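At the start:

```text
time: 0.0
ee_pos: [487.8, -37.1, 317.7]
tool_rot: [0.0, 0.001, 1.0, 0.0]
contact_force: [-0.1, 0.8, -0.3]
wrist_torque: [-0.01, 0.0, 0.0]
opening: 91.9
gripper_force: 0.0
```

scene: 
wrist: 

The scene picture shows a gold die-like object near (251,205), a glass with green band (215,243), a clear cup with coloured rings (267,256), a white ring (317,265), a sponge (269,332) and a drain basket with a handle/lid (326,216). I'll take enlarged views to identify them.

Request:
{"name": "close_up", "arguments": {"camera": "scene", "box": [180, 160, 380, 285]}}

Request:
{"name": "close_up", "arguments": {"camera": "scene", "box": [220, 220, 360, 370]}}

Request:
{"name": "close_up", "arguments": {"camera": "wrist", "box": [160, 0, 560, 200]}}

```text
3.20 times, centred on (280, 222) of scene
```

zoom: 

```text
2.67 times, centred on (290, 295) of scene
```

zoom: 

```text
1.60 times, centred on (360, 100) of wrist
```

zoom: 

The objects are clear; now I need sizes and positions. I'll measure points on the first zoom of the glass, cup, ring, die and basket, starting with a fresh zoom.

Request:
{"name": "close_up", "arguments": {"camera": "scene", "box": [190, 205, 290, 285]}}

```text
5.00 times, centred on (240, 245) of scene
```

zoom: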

________

EXERCISE DETAILS ▸ Output the listing above exactly as it appears. Use JSON: a list with one string for each line that is not empty.

RESPONSE TO THE EXERCISE ▸
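[
  "At the start:",
  "```text",
  "time: 0.0",
  "ee_pos: [487.8, -37.1, 317.7]",
  "tool_rot: [0.0, 0.001, 1.0, 0.0]",
  "contact_force: [-0.1, 0.8, -0.3]",
  "wrist_torque: [-0.01, 0.0, 0.0]",
  "opening: 91.9",
  "gripper_force: 0.0",
  "```",
  "scene: ",
  "wrist: ",
  "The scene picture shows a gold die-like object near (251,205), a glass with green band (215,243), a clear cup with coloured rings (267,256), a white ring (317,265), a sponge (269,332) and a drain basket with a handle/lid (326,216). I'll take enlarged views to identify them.",
  "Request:",
  "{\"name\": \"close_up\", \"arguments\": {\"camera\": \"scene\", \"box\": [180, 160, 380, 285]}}",
  "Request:",
  "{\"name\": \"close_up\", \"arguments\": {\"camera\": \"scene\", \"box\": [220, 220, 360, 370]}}",
  "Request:",
  "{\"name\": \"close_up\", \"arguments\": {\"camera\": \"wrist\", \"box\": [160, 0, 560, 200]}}",
  "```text",
  "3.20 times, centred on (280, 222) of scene",
  "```",
  "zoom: ",
  "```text",
  "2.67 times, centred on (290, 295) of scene",
  "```",
  "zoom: ",
  "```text",
  "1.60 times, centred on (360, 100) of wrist",
  "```",
  "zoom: ",
  "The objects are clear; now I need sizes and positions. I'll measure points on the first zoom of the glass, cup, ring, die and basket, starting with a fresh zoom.",
  "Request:",
  "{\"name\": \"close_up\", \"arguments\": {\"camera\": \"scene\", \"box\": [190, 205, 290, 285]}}",
  "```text",
  "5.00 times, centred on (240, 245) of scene",
  "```",
  "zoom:"
]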